Joseph Swan invented the first artificial fiber in the early 1880s; today it would be called semisynthetic in precise usage. His fiber was drawn from a cellulose liquid, formed by chemically modifying the fiber contained in tree bark. The synthetic fiber produced through this process was chemically similar in its potential applications to the carbon filament Swan had developed for his incandescent light bulb, but Swan soon realized the potential of the fiber to revolutionise textile manufacturing. In 1885, he unveiled fabrics he had manufactured from his synthetic material at the International Inventions Exhibition in London.

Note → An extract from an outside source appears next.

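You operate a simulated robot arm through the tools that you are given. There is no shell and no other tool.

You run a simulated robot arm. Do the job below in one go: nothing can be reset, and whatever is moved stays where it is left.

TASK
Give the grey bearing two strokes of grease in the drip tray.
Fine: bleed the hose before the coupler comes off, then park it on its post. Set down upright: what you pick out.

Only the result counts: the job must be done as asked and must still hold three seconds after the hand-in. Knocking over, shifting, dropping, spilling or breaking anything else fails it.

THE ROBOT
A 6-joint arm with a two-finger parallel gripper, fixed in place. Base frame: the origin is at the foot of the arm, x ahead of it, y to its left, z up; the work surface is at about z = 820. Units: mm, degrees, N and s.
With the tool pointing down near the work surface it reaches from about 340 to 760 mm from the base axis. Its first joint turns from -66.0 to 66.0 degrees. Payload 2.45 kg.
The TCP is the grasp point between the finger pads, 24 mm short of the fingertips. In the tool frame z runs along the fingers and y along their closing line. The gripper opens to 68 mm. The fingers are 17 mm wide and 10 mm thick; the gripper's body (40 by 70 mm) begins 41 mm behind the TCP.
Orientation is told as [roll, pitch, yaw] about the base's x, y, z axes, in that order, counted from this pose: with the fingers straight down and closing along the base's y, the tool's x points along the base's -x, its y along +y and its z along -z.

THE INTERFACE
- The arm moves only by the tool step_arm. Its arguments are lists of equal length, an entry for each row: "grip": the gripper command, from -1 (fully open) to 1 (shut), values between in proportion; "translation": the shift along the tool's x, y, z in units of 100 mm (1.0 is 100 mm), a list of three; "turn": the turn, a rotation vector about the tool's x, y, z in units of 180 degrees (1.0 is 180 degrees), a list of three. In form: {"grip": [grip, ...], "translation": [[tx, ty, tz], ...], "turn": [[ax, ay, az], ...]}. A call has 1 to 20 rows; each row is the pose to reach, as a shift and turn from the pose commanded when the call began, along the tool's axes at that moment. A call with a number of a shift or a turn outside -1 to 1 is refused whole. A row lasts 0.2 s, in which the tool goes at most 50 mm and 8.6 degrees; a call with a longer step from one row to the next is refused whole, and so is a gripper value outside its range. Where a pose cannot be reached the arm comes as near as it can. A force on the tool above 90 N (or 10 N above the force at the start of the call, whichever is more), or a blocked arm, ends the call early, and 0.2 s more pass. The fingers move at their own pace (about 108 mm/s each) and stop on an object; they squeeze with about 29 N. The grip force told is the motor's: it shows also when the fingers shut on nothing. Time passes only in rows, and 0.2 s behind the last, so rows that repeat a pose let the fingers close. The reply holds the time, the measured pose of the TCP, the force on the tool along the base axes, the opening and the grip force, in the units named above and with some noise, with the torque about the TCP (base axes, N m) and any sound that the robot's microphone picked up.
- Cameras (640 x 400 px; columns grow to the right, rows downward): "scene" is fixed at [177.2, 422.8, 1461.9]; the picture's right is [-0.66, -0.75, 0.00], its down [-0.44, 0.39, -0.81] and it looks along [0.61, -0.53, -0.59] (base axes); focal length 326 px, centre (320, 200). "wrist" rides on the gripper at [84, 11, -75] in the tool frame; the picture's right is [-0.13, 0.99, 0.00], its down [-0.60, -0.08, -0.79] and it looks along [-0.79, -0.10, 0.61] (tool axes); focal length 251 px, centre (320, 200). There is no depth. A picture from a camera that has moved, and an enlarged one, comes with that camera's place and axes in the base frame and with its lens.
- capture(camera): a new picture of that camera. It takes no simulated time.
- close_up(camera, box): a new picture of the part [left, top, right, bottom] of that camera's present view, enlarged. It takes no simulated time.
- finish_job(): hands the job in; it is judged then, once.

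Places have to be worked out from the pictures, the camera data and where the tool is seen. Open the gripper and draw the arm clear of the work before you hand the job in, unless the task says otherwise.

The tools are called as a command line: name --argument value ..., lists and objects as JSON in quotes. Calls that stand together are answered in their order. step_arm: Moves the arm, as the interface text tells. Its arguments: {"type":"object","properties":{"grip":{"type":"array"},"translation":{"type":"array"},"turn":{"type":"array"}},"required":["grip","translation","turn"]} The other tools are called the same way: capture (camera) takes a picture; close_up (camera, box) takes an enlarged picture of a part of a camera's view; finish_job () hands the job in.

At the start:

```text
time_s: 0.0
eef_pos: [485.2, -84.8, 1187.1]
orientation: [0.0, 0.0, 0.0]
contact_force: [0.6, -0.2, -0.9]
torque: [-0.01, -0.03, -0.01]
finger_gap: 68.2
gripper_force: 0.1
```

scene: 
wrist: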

The next step was taken by Hilaire de Chardonnet, a French engineer and industrialist, who invented the first artificial silk, which he called "Chardonnet silk". In the late 1870s, Chardonnet was working with Louis Pasteur on a remedy to the epidemic that was destroying French silkworms. Failure to clean up a spill in the darkroom resulted in Chardonnet's discovery of nitrocellulose as a potential replacement for real silk. Realizing the value of such a discovery, Chardonnet began to develop his new product, which he displayed at the Paris Exhibition of 1889. Chardonnet's material was extremely flammable, and was subsequently replaced with other, more stable materials.
The first successful process was developed in 1894 by English chemist Charles Frederick Cross, and his collaborators Edward John Bevan and Clayton Beadle. They named the fiber "viscose", because the reaction product of carbon disulfide and cellulose in basic conditions gave a highly viscous solution of xanthate. The first commercial viscose rayon was produced by the UK company Courtaulds in 1905. The name "rayon" was adopted in 1924, with "viscose" being used for the viscous organic liquid used to make both rayon and cellophane. A similar product known as cellulose acetate was discovered in 1865. Rayon and acetate are both artificial fibers, but not truly synthetic, being made from wood.
Nylon, the first synthetic fiber in the "fully synthetic" sense of that term, was developed by Wallace Carothers, an American researcher at the chemical firm DuPont in the 1930s. It soon made its debut in the United States as a replacement for silk, just in time for the introduction of rationing during World War II. Its novel use as a material for women's stockings overshadowed more practical uses, such as a replacement for the silk in parachutes and other military uses like ropes.
The first polyester fiber was introduced by John Rex Whinfield and James Tennant Dickson, British chemists working at the Calico Printers' Association, in 1941. They produced and patented the first polyester fiber which they named Terylene, also known as Dacron, equal to or surpassing nylon in toughness and resilience. ICI and DuPont went on to produce their own versions of the fiber.
The world production of synthetic fibers was 55.2 million tonnes in 2014.
Synthetic fibers are made from synthesized polymers of small molecules. The compounds that are used to make these fibers come from raw materials such as petroleum based chemicals or petrochemicals. These materials are polymerized into a long, linear chemical that bond two adjacent carbon atoms. Differing chemical compounds will be used to produce different types of synthetic fibers.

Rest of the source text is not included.